Although the entire public area has been opened up, a strict operational divide is maintained between the restaurant area at the back
and the pub section at the front.
The Atmosphere
Though the food brings in an appreciative and slightly posh crowd, there’s an informality about the Canton Arms that still attracts plenty
of locals just to sup a pint – even on a midweek night it is busy, but the laid back feel and the windows also make it a perfect
mid-afternoon people watching venue. Big screen sport appears occasionally.
The Food
Trish Hilferty, who now presides in the kitchen, was the original chef at what’s widely agreed to be one of the first gastropubs, the Eagle in
Farringdon. She cooks up a shortish daily changing menu of imaginative and fresh seasonal food, at reasonable prices given the
quality. Examples might include grilled polenta with braised swiss chard, chilli and ricotta (£11.20), roast hake with “little white
beans” in aioli (£14) or roast wood pigeon, salsify and leek (£12.80), with almond and blood orange pick-me-up for dessert (£4.80).

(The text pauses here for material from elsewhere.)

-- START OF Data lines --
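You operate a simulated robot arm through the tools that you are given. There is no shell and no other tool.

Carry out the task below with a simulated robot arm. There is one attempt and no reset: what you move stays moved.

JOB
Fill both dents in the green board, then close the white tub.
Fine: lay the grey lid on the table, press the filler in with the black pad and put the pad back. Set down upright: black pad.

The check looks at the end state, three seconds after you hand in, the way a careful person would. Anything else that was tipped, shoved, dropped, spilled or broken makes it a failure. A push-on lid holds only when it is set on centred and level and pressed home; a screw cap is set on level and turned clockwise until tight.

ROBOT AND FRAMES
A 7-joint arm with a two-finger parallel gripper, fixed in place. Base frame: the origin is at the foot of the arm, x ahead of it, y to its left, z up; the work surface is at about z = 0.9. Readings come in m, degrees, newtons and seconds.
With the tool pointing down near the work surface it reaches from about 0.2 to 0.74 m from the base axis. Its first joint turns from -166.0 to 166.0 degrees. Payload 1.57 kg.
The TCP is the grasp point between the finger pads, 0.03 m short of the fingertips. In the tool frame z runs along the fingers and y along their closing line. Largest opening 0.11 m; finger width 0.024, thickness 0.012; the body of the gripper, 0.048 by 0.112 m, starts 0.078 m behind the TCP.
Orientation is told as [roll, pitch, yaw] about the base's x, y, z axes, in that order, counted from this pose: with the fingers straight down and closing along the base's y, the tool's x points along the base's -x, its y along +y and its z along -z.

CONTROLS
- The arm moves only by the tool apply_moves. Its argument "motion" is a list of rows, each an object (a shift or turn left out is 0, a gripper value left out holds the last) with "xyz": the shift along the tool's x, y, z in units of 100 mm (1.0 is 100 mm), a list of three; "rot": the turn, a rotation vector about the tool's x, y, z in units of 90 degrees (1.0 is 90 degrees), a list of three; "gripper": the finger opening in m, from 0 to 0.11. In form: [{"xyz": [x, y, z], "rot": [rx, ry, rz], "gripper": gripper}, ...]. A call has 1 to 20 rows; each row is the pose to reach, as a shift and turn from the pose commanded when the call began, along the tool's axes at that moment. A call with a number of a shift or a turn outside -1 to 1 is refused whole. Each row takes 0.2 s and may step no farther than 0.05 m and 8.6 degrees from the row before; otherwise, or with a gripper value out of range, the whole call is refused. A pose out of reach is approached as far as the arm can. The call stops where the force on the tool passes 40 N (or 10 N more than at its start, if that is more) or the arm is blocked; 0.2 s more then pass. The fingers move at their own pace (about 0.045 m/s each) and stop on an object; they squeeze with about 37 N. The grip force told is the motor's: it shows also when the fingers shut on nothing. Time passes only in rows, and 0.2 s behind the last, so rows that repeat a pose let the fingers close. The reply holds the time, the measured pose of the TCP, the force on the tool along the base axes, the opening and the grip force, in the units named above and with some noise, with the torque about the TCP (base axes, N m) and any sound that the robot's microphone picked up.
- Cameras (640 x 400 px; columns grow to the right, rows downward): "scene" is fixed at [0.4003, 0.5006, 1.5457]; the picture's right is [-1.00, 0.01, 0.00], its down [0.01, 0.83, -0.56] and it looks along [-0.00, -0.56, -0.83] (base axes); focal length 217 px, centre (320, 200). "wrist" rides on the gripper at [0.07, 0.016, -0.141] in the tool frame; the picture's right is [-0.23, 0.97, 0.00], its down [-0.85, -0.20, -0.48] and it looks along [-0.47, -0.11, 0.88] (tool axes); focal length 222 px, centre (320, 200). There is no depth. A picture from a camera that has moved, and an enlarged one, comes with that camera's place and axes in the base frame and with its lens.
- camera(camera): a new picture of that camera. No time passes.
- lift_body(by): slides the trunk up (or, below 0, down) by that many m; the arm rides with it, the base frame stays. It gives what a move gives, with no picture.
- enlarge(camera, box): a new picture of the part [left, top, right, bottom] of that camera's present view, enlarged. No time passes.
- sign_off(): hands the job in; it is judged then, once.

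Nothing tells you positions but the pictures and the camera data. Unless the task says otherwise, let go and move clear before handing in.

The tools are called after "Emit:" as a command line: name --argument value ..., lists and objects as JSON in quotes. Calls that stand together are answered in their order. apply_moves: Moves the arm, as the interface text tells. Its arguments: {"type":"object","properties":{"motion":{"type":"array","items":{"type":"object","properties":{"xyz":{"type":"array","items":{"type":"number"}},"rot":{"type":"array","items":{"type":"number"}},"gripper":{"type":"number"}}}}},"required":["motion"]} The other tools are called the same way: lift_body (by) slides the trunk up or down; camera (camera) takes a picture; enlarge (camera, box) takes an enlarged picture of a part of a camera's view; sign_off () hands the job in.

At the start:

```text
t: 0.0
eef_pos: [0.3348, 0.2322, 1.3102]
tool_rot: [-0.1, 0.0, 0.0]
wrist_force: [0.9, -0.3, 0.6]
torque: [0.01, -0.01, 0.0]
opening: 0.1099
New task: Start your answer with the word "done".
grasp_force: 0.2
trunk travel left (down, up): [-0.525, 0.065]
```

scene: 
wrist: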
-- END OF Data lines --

No bookings are taken for dining space so you’ll have to turn up and take your chances, but you can always graze at the bar on a
selection of bar snacks that include twists on that old pub staple, the toastie. The humble output of the faithful Breville may well
turn out to be filled with Quicks Cheddar (with baked beans if you prefer), foie gras or haggis.
The Drink
Most London pubs who stock a Timothy Taylor beer opt for the ubiquitous Landlord; once again the Canton Arms does things differently by
choosing instead the Yorkshire brewer’s excellent light mild Golden Best. The other cask regular is Betty Stoggs from Cornwall’s
Skinners, while two guests might come from Black Sheep, Cotleigh, Loddon, Marlow, Moorhouses, Red Squirrel, Rudgate or Twickenham.
Keg beers stretch to Sagres and there’s Budvar, Leffe and Newcastle Brown in the fridge. There’s a small collection of whiskies and
eaux de vie, and a list of over 30 wines – nearly all French with the odd Italian or Spanish entry, with 13 by the glass (from
£3.40).
The Last Word
A gastropub that balances the pub element alongside the gastro, the Canton Arms serves up a decent pint as well as a good quality
meal in an informal setting.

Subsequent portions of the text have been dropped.